— START Document excerpt —
I think the Livengood era can be best illustrated with one quote:
"I feel reasonably sure right now that we have a phenomenal basketball coach."
He should have been 100% sure that he had a phenomenal basketball coach in Sean Miller, especially in front of Miller, his family, boosters, the press, and the entire fanbase.
Of the 12 coaches, Rush picked the one whose fans have the deepest passion, the longest memories, the greatest lung capacity and … did I mention deep passion?
Re: Jim Livengood
Nailed it, Chi. I pointed it out in the press conference thread, and it's the only thing I still remember about Sunny Jim--he was "reasonably sure." And I talked with the guy for 15 solid minutes in his office as a college senior!
Miller's response was the best: "You SHOULD be sure."
Miller's response was the best: "You SHOULD be sure."
Re: Jim Livengood
Yup. The man ran our athletic department the way it had to be ran given the resources available, and was very good at his job. But the anti - Livengood thing is just a quirk of this board and its predecessor. Most, if not all UA fans/boosters/donors I know think he was the perfect man for the job at the time. And are grateful to have Byrne in this new era of PAC 10/12 operations.Reydituto wrote:Forced out due to internal political struggles, not fired, not resigned amid a cloud of NCAA sanction and controversy. His induction is well-deserved, and his image outside of Tucson, and outside the skewed, narrow sample of UA online communities, is much more positive.
— END Document excerpt —
— START Data provided —
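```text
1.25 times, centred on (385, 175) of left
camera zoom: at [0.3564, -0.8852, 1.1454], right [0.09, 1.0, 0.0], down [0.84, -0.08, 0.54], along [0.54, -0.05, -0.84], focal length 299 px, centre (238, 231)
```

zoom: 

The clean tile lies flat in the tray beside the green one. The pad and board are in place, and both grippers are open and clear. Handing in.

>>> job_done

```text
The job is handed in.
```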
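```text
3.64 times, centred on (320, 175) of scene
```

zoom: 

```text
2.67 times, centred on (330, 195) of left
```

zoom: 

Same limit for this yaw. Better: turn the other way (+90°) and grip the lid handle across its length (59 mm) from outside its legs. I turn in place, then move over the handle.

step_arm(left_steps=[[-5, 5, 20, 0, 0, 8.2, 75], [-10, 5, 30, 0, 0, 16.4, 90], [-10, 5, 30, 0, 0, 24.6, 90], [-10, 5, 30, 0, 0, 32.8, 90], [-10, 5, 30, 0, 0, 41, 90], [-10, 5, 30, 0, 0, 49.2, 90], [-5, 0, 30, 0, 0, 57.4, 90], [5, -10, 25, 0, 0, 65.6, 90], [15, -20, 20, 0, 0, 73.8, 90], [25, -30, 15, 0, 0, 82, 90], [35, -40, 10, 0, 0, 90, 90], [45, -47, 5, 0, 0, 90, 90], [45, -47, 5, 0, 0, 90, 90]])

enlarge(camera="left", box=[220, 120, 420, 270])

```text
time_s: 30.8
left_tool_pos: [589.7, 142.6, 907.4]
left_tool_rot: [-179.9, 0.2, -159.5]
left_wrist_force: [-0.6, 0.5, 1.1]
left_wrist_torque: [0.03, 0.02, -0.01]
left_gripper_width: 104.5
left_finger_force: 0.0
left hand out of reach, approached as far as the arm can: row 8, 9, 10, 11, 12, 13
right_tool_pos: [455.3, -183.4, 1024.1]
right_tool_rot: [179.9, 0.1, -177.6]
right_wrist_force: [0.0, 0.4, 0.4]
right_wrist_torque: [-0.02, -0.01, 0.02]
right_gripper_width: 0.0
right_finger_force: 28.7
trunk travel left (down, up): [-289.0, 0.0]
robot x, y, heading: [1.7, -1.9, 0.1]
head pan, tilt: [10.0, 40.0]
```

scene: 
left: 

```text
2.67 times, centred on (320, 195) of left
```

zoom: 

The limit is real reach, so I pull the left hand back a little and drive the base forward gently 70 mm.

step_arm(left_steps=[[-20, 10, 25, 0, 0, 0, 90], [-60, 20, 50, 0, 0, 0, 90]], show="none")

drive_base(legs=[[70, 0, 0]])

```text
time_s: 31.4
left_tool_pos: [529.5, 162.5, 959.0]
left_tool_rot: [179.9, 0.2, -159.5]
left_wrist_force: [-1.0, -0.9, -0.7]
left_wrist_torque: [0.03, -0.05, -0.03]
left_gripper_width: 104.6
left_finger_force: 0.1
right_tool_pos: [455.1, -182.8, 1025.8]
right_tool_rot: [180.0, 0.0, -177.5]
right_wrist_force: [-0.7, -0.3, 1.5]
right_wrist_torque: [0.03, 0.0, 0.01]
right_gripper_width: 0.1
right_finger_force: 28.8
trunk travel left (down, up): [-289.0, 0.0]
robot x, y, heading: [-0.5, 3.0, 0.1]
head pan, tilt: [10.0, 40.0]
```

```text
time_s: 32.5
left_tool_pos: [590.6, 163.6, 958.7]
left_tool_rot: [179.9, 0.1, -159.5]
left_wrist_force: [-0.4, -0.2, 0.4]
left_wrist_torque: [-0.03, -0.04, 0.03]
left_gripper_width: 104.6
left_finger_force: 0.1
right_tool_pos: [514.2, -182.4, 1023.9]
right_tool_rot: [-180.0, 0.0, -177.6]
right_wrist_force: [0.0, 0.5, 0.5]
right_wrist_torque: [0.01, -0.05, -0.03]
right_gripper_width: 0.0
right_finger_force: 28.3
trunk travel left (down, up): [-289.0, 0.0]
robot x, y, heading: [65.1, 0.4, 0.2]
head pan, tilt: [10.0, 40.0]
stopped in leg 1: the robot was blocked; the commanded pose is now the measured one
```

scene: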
— END Data provided —
▶ _Work to complete_
I need the document excerpt again, verbatim and complete.

▶ _Expected output_
I think the Livengood era can be best illustrated with one quote:
"I feel reasonably sure right now that we have a phenomenal basketball coach."
He should have been 100% sure that he had a phenomenal basketball coach in Sean Miller, especially in front of Miller, his family, boosters, the press, and the entire fanbase.
Of the 12 coaches, Rush picked the one whose fans have the deepest passion, the longest memories, the greatest lung capacity and … did I mention deep passion?
Re: Jim Livengood
Nailed it, Chi. I pointed it out in the press conference thread, and it's the only thing I still remember about Sunny Jim--he was "reasonably sure." And I talked with the guy for 15 solid minutes in his office as a college senior!
Miller's response was the best: "You SHOULD be sure."
Miller's response was the best: "You SHOULD be sure."
Re: Jim Livengood
Yup. The man ran our athletic department the way it had to be ran given the resources available, and was very good at his job. But the anti - Livengood thing is just a quirk of this board and its predecessor. Most, if not all UA fans/boosters/donors I know think he was the perfect man for the job at the time. And are grateful to have Byrne in this new era of PAC 10/12 operations.Reydituto wrote:Forced out due to internal political struggles, not fired, not resigned amid a cloud of NCAA sanction and controversy. His induction is well-deserved, and his image outside of Tucson, and outside the skewed, narrow sample of UA online communities, is much more positive.